## start Information shown
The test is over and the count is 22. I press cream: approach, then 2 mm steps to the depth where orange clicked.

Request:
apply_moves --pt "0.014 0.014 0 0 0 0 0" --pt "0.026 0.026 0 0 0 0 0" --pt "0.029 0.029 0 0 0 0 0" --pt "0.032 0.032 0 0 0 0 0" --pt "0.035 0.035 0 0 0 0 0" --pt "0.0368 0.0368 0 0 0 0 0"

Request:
## end Information shown
## start Source document
ITEM 2. MANAGEMENT'S DISCUSSION AND ANALYSIS OR PLAN OF OPERATION.

OVERVIEW

         Nextgen Communications Corporation ("we," "us," "Nextgen," or the
"Company") is a Delaware corporation that was incorporated in 1998. Our growth
strategy is to acquire communications towers and lease space on them to wireless
carriers such as personal communications services, cellular, paging, microwave
and specialized mobile radio, enhanced specialized mobile radio, wireless data
transmission, radio and television broadcasting. Currently, we have entered into
four non-binding letters of intent to acquire an aggregate of 98 towers, and we
are in discussions to acquire additional towers. We plan to aggressively
consolidate ownership of communications sites in purchase transactions with both
wireless carriers and independent owners, and then increase our tenancy on these
towers by allocating dedicated resources to selling antennae space on these
towers. As a result of the recent downturn in the telecommunications industry,
we believe that Nextgen is well positioned to further consolidate this market at
attractive purchase prices based on multiples of tower cash flow. While we
believe that we have the resources and potential financing sources, and
favorable market conditions, to implement our proposed acquisition strategy,
Nextgen has not acquired any towers to date.

GROWTH STRATEGY

         Our growth strategy is to capitalize on the rapid development of the
wireless telecommunications market. The growth factors increasing demand for
wireless communications, and subsequently, increasing the demand for antennae
locations, are:

            o   Technological advances in wireless communications service

            o   Decreased cost per minute of wireless communications

            o   Increased mobility

            o   Greater awareness of the need for wireless services

            o   New data applications

            o   Issuance of new wireless network licenses

         As competition in the wireless telecommunications market intensifies,
we believe many wireless carriers will desire to preserve their capital and will
continue the current trend of selling and leasing back their communications
towers. By doing this, wireless carriers can:

            o   Spend capital on activities that directly increase their
                subscriber base

            o   Co-locate transmission facilities when available versus building
                their own infrastructure

            o   Focus on core business activities

         We will cater to these wireless carriers by offering to purchase their
communications towers and lease them back to the carriers for terms of up to ten
years. Also, such an arrangement with the carrier would only require us to
provide access to space on our towers, and would not be dependent upon the type
of technology the carrier uses.

         This growth strategy is financially oriented, as opposed to
geographically oriented, as we seek to acquire communications towers at
favorable purchases prices. We gauge the value of communications towers
primarily by considering their current tower cash flow, location, and
opportunities to add new tenants. Tower cash flow is calculated by subtracting
from gross tenant revenues the direct expenses associated with operating a
tower, such as ground lease payment, utilities, real estate taxes, insurance and
maintenance. Ultimately, our focus is to acquire multi-tenant towers, with
underutilized capacity, in markets that we believe will be attractive to
wireless carriers seeking to build out their networks.


COMPARISON OF THREE AND SIX MONTHS ENDED JUNE 30, 2002 RESULTS OF OPERATIONS TO
THREE AND SIX MONTHS ENDED JUNE 30, 2001

         On September 29, 2000, the Company sold certain subsidiaries that had
operated within the industrial services sector. The Company had no operations
from the date of such sale until it acquired Point To Point on June 29, 2001.
## end Source document
Exercise prompt:
Could you quote the source document from "This growth strategy" up to and including "out their networks."?

Task output:
This growth strategy is financially oriented, as opposed to
geographically oriented, as we seek to acquire communications towers at
favorable purchases prices. We gauge the value of communications towers
primarily by considering their current tower cash flow, location, and
opportunities to add new tenants. Tower cash flow is calculated by subtracting
from gross tenant revenues the direct expenses associated with operating a
tower, such as ground lease payment, utilities, real estate taxes, insurance and
maintenance. Ultimately, our focus is to acquire multi-tenant towers, with
underutilized capacity, in markets that we believe will be attractive to
wireless carriers seeking to build out their networks.